If an offender is sentenced to a term of imprisonment, any period of time during which the offender was held in custody prior to the trial of the matter or matters shall, unless a court otherwise orders, be regarded by the court as a period of imprisonment already served by the offender.”

[37] You have been in remand custody for this case from 16 January 2014 to 18 March 2014. Accordingly, you had been in custody for a period of 2 months. Further, you were again remanded in custody after you were found guilty and convicted for these offences, which was on 26 February 2018 (a period of nearly one month). The period you were in custody shall be regarded as period of imprisonment already served by you. I hold that the period of 3 months should be considered as served in terms of the provisions of Section 24 of the Sentencing and Penalties Act.
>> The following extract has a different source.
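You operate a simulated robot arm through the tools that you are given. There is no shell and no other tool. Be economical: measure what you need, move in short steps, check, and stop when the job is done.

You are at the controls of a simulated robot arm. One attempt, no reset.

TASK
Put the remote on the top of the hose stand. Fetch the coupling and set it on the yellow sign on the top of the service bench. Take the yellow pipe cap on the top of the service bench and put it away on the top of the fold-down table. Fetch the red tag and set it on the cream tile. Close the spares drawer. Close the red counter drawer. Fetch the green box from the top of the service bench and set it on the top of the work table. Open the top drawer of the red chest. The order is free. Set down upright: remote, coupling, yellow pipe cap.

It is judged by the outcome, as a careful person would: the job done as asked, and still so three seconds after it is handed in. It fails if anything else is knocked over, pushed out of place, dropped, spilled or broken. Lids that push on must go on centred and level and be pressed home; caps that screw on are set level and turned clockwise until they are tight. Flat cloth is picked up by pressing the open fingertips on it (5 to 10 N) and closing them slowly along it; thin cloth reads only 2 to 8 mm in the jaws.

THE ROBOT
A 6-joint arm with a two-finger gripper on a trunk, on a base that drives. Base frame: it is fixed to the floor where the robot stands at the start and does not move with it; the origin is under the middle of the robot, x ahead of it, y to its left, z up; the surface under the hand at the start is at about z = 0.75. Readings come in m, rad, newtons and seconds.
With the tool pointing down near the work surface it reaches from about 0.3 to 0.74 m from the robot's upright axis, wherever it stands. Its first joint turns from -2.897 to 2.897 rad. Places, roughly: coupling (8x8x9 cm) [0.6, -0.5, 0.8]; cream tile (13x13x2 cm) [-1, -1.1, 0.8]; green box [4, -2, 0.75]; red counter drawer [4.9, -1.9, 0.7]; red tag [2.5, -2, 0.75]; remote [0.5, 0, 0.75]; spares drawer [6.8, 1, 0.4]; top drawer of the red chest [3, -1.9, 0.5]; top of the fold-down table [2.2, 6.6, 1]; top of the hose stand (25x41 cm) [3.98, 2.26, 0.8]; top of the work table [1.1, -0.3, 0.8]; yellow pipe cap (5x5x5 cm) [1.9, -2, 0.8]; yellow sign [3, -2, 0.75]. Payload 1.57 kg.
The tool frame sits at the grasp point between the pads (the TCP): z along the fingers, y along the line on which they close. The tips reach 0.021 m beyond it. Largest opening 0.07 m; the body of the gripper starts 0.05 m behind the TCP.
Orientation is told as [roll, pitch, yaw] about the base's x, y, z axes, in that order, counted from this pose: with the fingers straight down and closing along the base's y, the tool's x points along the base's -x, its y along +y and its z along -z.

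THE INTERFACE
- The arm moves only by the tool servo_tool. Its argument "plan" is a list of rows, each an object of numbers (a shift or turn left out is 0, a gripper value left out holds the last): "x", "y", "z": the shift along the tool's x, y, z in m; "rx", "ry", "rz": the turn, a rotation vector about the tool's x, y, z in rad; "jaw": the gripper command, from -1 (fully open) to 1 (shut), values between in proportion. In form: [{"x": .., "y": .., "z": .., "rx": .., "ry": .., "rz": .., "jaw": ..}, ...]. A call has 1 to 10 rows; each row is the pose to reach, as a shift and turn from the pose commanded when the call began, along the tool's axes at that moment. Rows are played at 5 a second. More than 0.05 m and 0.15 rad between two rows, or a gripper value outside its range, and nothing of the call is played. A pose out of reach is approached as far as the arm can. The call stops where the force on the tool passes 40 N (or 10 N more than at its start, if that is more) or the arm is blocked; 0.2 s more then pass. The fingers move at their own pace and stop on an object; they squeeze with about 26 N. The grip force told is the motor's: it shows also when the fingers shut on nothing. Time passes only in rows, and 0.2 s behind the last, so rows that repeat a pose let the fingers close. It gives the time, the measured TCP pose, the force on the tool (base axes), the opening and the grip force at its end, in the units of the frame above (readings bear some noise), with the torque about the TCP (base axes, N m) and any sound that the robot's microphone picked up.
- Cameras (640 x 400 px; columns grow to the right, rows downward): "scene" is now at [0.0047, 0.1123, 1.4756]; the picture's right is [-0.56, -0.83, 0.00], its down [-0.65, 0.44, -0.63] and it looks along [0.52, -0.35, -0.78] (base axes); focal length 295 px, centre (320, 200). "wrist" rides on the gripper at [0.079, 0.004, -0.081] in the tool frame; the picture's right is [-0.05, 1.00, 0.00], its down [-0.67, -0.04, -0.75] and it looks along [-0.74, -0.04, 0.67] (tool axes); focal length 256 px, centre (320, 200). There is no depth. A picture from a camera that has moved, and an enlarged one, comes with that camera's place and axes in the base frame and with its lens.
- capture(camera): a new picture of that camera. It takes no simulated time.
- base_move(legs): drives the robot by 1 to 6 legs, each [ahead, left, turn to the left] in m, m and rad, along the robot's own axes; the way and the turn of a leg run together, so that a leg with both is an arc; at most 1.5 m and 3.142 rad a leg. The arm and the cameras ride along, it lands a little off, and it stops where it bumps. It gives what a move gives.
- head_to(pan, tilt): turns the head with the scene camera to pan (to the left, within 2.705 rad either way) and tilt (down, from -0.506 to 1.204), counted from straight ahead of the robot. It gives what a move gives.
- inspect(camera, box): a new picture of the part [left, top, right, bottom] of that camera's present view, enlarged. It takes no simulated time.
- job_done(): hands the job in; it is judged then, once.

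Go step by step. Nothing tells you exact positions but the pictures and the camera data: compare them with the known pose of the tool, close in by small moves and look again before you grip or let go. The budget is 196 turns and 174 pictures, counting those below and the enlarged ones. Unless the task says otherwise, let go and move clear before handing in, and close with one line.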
[38] In the result, you are sentenced to a term of imprisonment of 15 years with a non-parole period of 12 years. Considering the time you have spent in remand, the time remaining to be served is as follows:

Head Sentence - 14 years and 9 months.

Non-parole period - 11 years and 9 months.

[39] You have 30 days to appeal to the Court of Appeal if you so wish.


Riyaz Hamza
JUDGE

HIGH COURT OF FIJI


AT SUVA
Dated this 21st Day of March 2018


Solicitors for the State : Office of the Director of Public Prosecutions, Suva.

Solicitors for the Accused : Office of the Legal Aid Commission, Suva.